I believe that the objective of graduate training in clinical psychology is to produce clinical scientists capable of functioning in various positions and contexts as clinicians, teachers, and researchers. Clinical scientists are well-rounded psychologists who keep up-to-date with the current research, who apply scientific findings in their clinical practice, and who emphasize scholarship, critical thinking, and scientific integrity in their work.

In the UNC Clinical Psychology Doctoral Program, training in anxiety disorders treatment involves three steps:

  1. Seminars on the nature and treatment of anxiety disorders that include reading and discussion of influential research and theoretical work,
  2. Observation of advanced clinicians doing assessments and therapy (live and taped), and
  3. Co-therapy with an advanced clinician.

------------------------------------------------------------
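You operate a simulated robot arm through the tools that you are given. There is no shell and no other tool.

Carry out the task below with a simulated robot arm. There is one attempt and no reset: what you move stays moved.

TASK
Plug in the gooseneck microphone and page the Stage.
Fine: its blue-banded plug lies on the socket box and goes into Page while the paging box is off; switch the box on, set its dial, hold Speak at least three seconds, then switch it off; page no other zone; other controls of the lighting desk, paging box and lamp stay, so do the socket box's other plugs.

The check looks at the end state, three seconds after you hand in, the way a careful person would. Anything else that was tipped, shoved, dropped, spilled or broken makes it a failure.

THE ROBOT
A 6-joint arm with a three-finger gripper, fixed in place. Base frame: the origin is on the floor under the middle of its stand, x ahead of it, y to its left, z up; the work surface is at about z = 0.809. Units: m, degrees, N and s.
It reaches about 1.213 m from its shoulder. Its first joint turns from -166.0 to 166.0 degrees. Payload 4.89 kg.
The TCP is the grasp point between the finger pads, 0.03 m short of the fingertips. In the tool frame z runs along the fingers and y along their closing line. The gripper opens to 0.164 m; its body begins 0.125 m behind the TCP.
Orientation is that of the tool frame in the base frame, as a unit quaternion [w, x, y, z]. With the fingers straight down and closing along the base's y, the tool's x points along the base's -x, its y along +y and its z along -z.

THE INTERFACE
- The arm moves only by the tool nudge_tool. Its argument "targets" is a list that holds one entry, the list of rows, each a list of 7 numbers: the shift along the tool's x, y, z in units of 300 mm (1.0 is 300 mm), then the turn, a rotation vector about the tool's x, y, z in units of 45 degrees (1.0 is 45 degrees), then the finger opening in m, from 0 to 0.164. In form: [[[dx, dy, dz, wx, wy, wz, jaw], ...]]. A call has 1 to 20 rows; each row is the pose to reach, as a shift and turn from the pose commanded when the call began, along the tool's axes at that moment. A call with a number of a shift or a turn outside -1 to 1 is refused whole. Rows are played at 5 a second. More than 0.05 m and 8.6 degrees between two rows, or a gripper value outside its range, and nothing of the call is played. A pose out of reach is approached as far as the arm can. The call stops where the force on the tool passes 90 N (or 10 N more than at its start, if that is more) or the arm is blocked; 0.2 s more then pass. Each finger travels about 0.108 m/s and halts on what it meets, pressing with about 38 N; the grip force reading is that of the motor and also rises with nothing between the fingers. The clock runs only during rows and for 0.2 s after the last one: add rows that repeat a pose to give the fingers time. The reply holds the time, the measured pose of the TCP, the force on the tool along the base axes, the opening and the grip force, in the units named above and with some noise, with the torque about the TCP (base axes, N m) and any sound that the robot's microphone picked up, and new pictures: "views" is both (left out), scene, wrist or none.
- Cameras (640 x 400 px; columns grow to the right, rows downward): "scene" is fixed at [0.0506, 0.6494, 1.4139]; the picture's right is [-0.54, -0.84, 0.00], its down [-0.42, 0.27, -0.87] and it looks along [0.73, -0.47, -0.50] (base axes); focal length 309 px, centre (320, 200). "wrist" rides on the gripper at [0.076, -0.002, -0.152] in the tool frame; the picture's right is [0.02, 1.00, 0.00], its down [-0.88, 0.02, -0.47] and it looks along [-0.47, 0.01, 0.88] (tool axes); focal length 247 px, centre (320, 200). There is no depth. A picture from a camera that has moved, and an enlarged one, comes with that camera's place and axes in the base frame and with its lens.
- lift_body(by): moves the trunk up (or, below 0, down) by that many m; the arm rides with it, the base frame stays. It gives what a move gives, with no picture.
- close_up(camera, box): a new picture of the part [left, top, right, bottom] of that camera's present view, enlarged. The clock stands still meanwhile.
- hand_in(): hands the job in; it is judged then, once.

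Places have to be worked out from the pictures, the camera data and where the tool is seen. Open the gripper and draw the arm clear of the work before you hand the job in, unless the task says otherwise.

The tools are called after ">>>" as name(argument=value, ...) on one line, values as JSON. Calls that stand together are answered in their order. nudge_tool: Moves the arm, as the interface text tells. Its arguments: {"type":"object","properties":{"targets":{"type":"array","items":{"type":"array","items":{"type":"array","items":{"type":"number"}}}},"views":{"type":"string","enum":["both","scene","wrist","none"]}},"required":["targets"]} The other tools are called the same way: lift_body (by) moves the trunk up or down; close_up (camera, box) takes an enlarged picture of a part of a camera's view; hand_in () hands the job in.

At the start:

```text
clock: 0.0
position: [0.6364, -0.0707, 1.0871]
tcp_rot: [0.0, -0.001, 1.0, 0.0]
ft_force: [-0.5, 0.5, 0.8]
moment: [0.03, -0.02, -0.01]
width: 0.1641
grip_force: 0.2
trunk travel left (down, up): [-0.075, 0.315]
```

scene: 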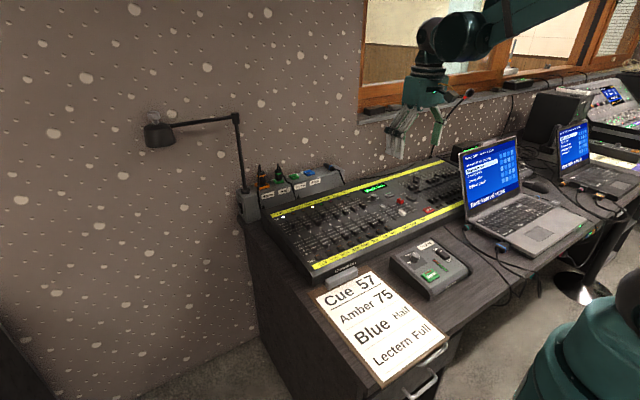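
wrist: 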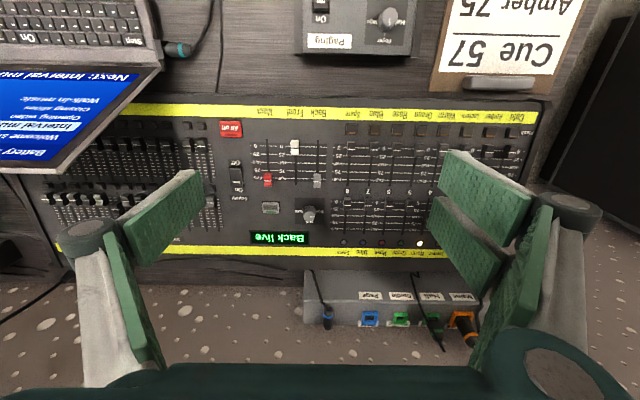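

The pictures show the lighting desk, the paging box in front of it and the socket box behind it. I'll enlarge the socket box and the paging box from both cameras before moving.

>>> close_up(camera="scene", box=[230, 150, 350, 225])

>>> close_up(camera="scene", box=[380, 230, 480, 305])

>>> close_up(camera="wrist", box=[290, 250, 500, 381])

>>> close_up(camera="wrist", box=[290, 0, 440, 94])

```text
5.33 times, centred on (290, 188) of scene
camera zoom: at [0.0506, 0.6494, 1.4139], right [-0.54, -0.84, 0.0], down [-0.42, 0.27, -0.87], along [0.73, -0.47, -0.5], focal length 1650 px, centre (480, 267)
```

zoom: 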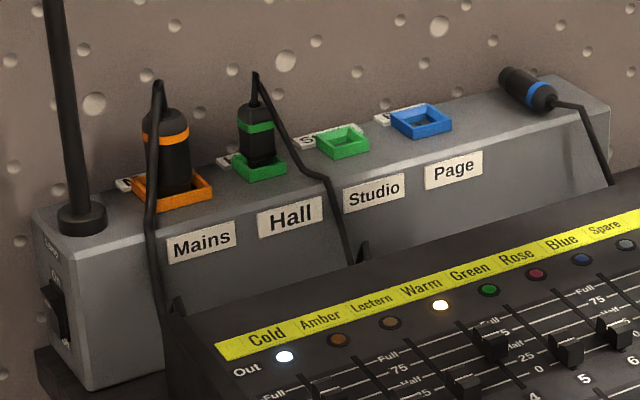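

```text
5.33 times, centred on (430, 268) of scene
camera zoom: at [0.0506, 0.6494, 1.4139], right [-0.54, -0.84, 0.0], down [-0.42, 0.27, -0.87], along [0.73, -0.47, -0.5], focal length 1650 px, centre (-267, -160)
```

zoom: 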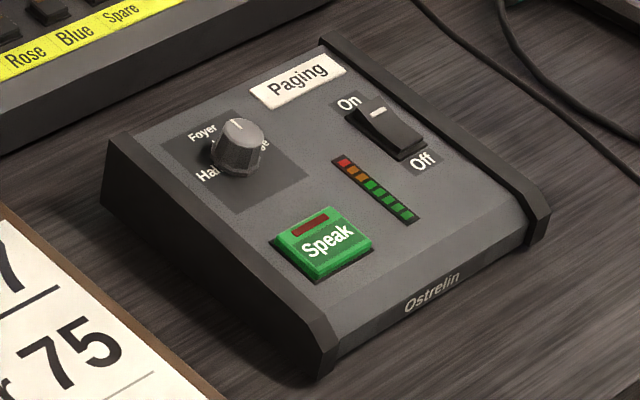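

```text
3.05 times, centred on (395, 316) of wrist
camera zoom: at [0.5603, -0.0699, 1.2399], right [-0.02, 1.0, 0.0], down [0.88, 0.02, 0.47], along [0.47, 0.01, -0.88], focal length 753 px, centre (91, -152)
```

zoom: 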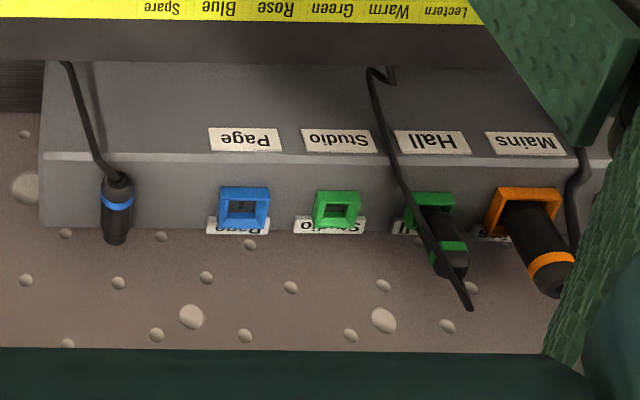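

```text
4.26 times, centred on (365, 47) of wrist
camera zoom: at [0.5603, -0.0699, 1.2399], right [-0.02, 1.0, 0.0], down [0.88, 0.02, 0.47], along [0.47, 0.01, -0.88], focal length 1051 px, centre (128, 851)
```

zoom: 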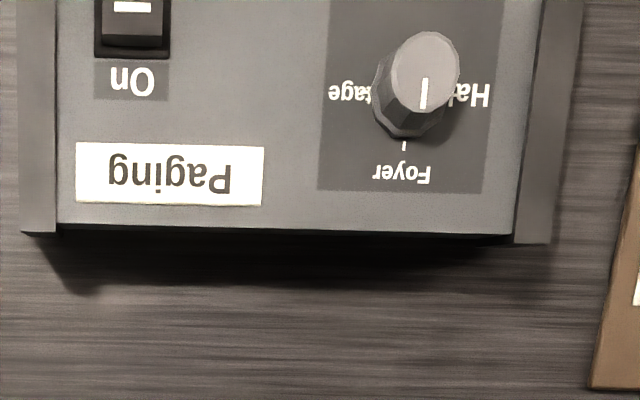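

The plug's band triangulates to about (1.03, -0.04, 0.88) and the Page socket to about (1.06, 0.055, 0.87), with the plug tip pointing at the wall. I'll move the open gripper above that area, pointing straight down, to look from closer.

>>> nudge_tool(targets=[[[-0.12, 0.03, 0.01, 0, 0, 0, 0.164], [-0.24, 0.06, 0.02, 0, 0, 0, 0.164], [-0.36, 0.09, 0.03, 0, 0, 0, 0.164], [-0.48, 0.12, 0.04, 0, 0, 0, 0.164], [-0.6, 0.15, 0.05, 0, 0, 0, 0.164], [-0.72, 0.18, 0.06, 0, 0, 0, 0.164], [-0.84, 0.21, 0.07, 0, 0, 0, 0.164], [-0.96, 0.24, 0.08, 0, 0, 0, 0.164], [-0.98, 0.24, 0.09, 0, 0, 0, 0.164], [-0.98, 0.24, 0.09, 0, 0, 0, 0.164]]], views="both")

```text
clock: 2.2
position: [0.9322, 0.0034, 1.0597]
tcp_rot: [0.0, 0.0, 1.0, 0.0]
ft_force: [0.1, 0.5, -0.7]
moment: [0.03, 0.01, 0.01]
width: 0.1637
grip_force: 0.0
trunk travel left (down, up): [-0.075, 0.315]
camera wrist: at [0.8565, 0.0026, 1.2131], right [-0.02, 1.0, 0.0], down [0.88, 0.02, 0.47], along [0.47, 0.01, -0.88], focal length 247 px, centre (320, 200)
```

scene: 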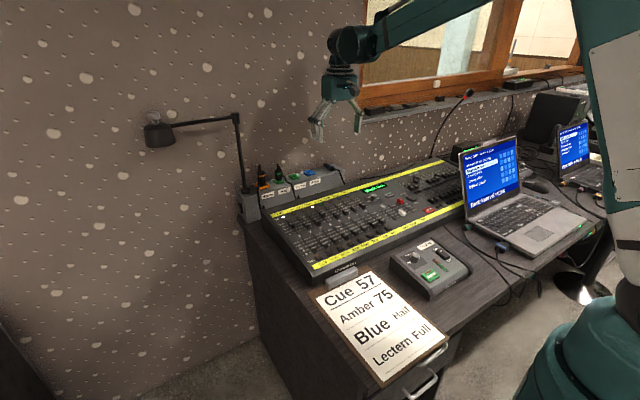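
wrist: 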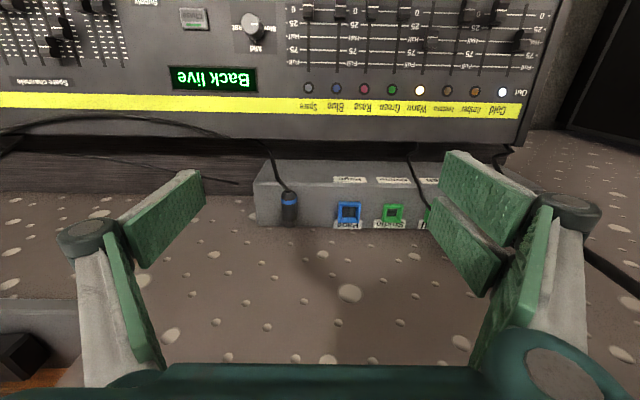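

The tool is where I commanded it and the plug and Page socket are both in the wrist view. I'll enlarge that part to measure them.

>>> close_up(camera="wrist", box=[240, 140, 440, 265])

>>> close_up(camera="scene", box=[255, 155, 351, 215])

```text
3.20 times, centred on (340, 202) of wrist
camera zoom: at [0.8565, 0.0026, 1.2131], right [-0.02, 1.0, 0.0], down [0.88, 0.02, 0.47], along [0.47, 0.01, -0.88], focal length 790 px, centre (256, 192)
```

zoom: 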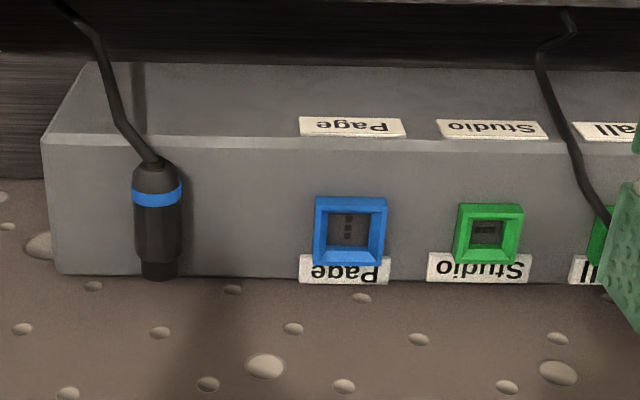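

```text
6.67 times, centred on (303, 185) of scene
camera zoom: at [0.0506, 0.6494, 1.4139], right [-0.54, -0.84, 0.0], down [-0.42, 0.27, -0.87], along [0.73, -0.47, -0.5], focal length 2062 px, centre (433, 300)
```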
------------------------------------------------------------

Following successful completion of these steps, students and trainees are typically ready to conduct effective psychological (cognitive-behavioral) assessment and treatment of anxiety disorders under appropriate supervision.

Emphasis is placed on teaching students how to:

  • conduct a functional (cognitive-behavioral) assessment of the anxiety problem,
  • generate a case conceptualization
  • derive a treatment plan
  • implement the treatment plan, and
  • evaluate the effects of treatment.

Training takes place in the UNC Anxiety and Stress Disorders Clinic.